§ **What the task requires**
Note each line that includes the word "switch". Copy those lines.

══ Data lines

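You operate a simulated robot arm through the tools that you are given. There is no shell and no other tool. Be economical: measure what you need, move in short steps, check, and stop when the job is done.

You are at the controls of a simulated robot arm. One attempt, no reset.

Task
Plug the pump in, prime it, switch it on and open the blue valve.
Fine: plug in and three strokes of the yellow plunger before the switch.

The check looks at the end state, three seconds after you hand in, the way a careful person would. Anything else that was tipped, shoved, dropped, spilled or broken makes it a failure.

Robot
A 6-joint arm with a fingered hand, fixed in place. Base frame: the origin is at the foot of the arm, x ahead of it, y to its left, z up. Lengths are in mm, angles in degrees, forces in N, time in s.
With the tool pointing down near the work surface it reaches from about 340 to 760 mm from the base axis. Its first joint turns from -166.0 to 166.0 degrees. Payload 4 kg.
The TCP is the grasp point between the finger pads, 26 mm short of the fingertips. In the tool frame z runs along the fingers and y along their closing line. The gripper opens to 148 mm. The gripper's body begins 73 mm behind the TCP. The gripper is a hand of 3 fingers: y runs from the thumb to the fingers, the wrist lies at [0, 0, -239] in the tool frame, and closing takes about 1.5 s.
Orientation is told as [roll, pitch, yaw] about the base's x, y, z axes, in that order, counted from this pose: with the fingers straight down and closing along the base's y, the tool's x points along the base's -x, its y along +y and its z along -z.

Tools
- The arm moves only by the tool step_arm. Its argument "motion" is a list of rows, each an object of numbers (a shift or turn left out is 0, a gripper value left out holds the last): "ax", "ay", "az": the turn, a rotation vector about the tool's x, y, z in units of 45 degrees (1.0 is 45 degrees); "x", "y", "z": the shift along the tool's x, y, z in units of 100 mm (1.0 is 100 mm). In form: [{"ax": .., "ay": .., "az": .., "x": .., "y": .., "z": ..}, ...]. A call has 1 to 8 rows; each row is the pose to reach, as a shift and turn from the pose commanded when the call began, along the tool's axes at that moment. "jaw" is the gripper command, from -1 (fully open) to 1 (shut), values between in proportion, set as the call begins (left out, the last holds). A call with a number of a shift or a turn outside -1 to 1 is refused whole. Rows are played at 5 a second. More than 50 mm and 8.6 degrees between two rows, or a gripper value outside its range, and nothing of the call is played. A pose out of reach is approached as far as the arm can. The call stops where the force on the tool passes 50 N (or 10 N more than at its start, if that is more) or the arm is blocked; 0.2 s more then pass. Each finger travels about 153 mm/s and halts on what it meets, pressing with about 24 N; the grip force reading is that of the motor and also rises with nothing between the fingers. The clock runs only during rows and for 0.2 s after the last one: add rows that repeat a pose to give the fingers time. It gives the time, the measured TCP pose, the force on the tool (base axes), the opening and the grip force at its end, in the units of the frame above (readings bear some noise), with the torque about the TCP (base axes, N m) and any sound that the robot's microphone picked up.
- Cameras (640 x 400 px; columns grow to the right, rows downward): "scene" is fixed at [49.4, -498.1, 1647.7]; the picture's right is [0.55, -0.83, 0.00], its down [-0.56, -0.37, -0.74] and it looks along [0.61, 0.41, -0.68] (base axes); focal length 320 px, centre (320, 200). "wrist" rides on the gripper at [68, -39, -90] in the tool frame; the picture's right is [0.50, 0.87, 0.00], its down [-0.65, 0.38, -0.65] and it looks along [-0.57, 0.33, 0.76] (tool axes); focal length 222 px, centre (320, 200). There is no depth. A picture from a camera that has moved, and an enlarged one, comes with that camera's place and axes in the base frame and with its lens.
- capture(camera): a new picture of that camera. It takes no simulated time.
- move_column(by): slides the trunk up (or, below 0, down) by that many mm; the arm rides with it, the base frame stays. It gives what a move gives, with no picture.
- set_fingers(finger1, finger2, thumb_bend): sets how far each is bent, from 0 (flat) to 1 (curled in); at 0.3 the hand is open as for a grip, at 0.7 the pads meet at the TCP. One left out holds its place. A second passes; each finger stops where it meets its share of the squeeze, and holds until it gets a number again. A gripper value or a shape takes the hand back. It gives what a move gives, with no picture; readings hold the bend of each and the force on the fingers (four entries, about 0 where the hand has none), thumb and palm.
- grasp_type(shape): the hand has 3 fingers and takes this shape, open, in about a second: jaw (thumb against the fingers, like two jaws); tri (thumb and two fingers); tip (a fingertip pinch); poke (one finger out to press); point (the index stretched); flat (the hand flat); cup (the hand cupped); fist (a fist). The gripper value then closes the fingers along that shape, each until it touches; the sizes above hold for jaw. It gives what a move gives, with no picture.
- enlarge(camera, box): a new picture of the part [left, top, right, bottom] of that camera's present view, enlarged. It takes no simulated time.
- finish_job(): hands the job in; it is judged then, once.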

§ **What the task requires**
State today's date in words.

════

§ **Answer to this exercise**
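Plug the pump in, prime it, switch it on and open the blue valve.
Fine: plug in and three strokes of the yellow plunger before the switch.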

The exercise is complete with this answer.